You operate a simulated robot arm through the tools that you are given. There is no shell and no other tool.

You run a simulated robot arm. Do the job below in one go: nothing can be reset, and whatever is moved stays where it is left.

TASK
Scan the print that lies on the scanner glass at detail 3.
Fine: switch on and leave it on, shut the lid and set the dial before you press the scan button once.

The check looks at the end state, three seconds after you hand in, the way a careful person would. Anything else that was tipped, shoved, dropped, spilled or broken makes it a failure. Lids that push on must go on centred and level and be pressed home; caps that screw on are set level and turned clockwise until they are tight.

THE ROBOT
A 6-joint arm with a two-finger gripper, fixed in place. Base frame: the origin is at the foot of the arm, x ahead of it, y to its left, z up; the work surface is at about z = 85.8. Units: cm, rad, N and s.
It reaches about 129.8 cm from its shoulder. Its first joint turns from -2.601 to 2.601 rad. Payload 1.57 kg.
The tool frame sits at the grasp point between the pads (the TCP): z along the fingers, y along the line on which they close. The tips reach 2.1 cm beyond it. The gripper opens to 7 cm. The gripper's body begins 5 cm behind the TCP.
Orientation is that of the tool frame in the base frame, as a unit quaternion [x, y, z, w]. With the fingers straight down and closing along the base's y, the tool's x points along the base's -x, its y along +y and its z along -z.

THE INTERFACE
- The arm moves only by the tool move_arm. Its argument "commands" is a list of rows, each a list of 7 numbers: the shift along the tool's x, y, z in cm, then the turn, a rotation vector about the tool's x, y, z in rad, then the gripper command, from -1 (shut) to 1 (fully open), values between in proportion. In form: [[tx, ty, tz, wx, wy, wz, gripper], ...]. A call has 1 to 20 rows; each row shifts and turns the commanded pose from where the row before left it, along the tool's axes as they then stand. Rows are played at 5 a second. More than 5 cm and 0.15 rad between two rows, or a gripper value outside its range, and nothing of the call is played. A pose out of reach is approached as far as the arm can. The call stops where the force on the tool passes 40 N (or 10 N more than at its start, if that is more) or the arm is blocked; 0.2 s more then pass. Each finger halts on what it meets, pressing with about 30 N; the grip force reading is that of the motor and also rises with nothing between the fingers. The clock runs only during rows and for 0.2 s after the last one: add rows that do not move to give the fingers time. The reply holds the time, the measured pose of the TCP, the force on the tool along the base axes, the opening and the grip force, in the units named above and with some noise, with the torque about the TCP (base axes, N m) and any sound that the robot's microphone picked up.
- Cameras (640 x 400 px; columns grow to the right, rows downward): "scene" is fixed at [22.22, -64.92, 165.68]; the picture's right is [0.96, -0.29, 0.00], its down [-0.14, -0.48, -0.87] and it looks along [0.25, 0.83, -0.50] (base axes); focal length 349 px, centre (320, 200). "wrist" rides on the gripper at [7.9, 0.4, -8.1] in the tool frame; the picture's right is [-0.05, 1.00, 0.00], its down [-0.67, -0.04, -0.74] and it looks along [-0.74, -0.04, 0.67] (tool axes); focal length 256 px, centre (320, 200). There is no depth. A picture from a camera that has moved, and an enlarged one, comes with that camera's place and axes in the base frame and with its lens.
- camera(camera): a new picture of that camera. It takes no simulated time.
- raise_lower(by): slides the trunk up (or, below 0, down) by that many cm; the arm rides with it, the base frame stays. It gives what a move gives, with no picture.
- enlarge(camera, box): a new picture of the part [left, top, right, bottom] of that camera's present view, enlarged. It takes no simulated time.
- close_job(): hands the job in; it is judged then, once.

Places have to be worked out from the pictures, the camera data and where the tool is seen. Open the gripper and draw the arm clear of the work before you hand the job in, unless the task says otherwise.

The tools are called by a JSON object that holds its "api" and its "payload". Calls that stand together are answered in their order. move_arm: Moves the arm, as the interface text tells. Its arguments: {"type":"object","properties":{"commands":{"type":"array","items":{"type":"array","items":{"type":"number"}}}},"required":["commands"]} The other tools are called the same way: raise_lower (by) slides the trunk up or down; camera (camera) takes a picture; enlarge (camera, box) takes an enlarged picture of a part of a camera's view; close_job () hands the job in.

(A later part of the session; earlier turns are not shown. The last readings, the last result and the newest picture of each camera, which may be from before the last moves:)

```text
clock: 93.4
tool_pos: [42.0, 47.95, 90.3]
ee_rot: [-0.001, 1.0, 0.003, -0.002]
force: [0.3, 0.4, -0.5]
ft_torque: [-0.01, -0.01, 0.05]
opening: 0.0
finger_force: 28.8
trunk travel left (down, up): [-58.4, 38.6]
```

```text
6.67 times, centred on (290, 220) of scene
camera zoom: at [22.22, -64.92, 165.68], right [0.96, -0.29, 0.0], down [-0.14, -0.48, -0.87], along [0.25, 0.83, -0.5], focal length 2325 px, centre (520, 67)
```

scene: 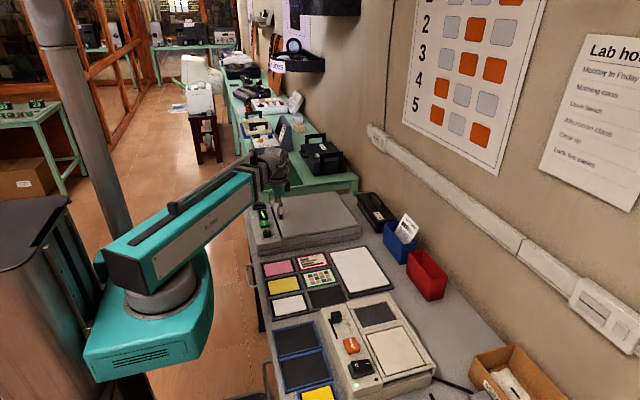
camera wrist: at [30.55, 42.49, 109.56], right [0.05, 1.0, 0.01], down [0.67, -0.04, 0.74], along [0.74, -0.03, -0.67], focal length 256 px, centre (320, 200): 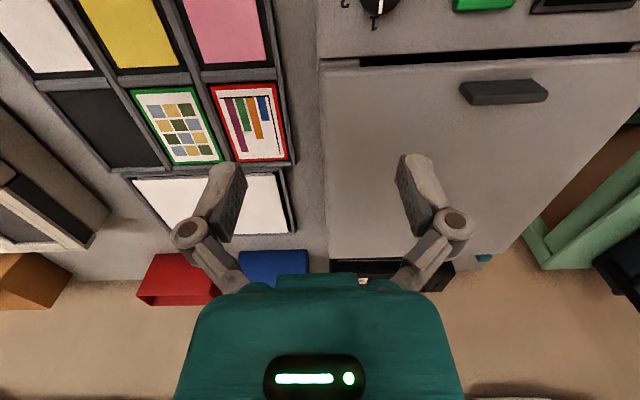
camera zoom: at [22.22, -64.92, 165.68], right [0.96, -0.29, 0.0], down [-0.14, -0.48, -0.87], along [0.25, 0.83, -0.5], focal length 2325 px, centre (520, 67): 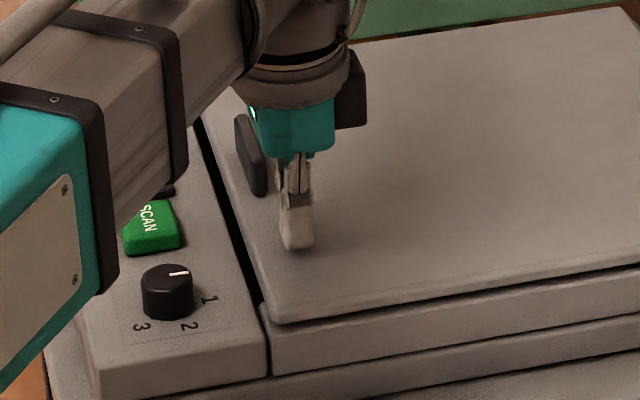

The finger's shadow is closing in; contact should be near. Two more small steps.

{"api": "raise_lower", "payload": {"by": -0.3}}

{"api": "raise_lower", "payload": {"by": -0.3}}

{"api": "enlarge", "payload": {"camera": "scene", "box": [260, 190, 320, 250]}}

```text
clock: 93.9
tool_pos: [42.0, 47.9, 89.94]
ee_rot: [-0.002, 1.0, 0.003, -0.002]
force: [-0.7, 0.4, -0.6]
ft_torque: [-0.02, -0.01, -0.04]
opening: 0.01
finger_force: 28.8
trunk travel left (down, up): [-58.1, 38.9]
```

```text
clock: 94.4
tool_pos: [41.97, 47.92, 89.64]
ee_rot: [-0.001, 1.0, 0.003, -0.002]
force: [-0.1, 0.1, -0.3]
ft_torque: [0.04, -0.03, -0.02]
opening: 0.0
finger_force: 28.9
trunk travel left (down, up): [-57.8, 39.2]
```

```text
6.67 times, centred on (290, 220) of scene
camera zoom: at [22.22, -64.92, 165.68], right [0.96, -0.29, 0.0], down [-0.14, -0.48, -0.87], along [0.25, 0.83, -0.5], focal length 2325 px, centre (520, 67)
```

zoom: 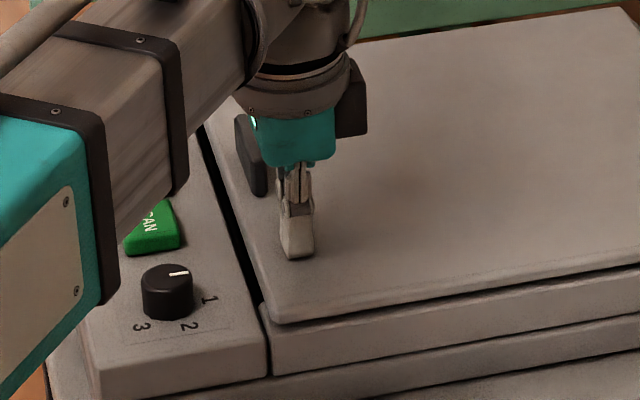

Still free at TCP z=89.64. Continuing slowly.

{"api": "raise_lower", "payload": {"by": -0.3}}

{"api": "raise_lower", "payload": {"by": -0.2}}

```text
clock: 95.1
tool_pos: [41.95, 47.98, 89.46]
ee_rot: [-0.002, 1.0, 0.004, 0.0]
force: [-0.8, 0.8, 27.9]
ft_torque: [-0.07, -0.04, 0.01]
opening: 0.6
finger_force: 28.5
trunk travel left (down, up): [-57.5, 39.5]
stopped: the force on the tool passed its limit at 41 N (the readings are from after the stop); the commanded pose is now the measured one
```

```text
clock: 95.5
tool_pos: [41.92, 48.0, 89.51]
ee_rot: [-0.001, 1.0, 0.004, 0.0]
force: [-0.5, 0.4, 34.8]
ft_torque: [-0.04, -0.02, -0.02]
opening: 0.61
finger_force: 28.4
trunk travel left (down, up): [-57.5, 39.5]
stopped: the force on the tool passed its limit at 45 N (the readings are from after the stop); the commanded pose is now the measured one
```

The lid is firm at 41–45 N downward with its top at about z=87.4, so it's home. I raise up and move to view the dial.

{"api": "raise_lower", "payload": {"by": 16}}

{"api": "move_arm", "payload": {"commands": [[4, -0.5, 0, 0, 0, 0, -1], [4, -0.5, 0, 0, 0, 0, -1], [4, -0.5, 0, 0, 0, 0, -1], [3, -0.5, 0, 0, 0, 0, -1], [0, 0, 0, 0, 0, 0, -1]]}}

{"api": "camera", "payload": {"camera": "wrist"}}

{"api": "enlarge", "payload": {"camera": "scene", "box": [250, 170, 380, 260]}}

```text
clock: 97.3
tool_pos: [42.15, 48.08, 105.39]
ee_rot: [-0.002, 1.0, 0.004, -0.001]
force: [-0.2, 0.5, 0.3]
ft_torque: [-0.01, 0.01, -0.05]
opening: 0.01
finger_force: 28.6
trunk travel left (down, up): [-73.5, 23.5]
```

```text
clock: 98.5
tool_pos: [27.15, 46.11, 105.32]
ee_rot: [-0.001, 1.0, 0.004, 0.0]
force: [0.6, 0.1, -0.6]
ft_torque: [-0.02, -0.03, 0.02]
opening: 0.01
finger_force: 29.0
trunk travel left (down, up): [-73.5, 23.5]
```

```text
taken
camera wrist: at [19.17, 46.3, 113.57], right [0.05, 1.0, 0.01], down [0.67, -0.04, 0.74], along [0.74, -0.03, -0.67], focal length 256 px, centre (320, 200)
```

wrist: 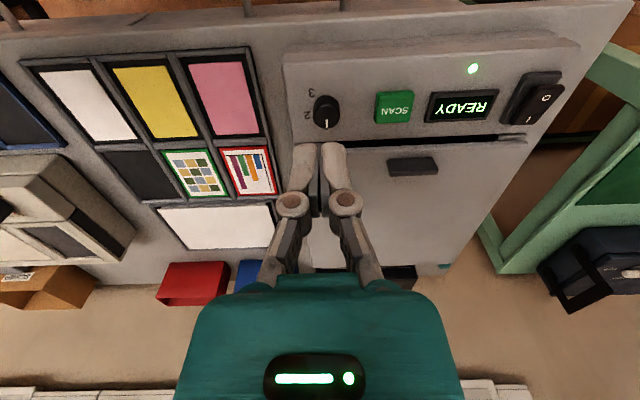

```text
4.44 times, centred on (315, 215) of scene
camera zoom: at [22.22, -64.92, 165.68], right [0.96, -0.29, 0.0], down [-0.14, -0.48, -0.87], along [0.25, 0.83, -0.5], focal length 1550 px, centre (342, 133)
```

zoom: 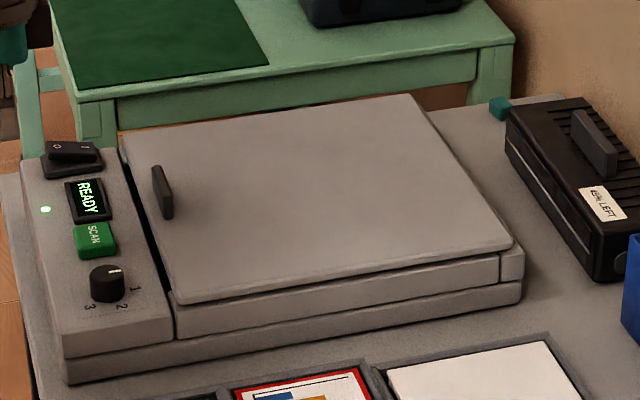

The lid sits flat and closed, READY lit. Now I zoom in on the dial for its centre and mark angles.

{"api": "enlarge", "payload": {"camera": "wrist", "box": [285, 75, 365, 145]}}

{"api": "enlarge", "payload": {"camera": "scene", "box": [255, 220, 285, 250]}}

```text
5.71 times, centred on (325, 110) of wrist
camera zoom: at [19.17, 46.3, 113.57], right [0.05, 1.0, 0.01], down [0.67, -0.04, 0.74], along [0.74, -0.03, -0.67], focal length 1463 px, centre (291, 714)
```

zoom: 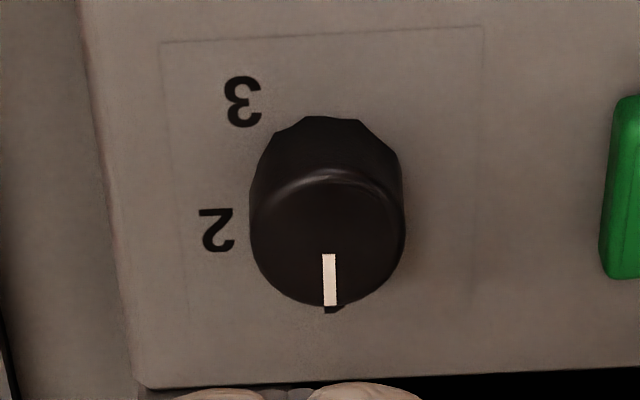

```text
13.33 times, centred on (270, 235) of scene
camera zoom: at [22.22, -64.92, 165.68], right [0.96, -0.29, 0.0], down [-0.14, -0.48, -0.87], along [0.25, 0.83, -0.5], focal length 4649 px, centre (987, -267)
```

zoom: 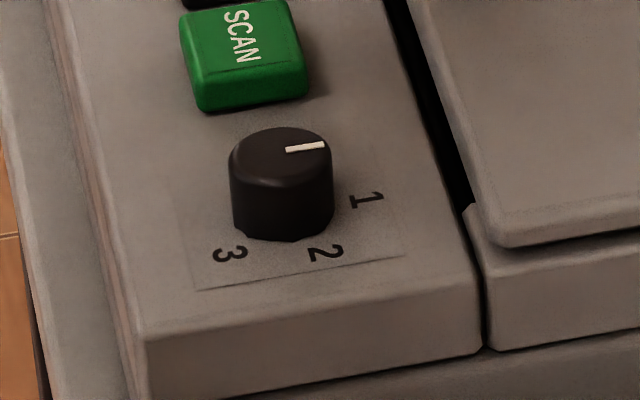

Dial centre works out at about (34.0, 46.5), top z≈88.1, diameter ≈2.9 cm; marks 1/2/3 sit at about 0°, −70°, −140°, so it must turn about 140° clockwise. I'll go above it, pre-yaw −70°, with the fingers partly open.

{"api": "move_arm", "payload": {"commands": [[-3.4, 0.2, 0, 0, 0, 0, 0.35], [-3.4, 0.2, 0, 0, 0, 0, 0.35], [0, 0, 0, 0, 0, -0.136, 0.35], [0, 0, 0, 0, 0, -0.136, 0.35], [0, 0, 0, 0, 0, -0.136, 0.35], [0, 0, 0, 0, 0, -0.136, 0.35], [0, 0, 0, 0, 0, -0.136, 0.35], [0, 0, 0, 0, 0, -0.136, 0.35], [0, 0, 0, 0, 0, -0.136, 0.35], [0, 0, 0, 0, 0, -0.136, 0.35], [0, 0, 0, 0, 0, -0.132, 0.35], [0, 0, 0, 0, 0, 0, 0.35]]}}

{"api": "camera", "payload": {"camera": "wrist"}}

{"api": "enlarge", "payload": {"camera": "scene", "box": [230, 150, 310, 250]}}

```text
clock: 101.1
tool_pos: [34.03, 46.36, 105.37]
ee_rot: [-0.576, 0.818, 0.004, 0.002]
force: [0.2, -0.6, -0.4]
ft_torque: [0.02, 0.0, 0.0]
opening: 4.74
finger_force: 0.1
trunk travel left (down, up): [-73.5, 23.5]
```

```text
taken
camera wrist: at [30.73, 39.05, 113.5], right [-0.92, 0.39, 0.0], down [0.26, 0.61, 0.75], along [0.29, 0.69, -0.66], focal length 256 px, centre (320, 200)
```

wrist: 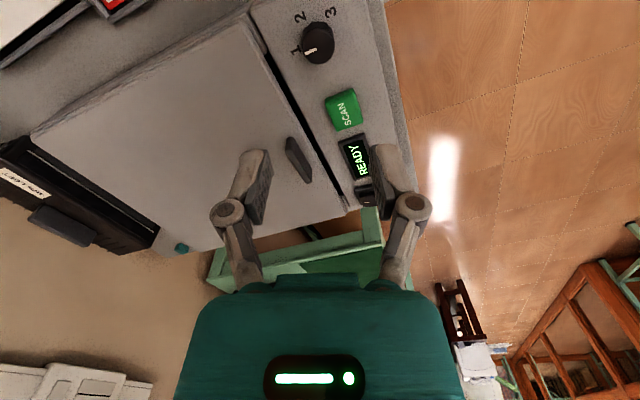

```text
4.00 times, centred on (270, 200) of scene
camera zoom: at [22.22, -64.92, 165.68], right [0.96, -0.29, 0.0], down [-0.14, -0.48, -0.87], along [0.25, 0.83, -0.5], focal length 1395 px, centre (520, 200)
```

#### Exercise requirements:
Find the word "stopped" in the data and show each line that holds it.

#### Expected answer:
stopped: the force on the tool passed its limit at 41 N (the readings are from after the stop); the commanded pose is now the measured one
stopped: the force on the tool passed its limit at 45 N (the readings are from after the stop); the commanded pose is now the measured one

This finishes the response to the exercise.